There is a whole load of misunderstanding floating about RE rolling rds.
Firstly, they are accurate, accurate being that they can repeatedly give you a similar figure. Inaccuracy is if you did it once and it gave 100bhp, then second time it gave you 150bhp with no changes.
The nature of a a RR means that it is hard not to be accurate, most measure a known torque input by which BHP is calculated and it cannot be a wrong or false number when calculated from torque. You cannot get an incorrect ATW figure since it is calibrated with KNOWN torque inputs. Now, variations may arise with teh use of different brand RRs, different measuring methods, ambient conditions. THe operator on the actual power run has no real imput as far as mashing the throttle goes. Gear choice also affects ATW outputs.
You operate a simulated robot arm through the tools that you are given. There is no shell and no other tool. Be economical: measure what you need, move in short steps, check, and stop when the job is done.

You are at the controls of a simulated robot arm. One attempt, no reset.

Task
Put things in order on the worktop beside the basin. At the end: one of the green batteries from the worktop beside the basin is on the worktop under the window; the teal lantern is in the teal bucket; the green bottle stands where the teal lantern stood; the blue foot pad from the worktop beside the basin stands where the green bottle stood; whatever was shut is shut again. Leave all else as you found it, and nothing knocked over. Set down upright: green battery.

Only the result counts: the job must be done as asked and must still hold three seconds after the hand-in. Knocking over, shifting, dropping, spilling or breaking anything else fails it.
And in reality, you are not getting ATW figures, your getting the figure INCLUDING the losses from the rollers themselves.
The problems arise with fly figures which should always be taken witha pinch of salt. And the problem is that most people, even if they realise this and preach the fact that RRs fly figures are over calculated, will ALWAYS post and take their higest ever figure even if its from some backyard operator........just props the ego, no harm.
So weather the place you went to calibrated the machine correctly, or purposely decided they wanted it to over read a teeny bit is pot luck.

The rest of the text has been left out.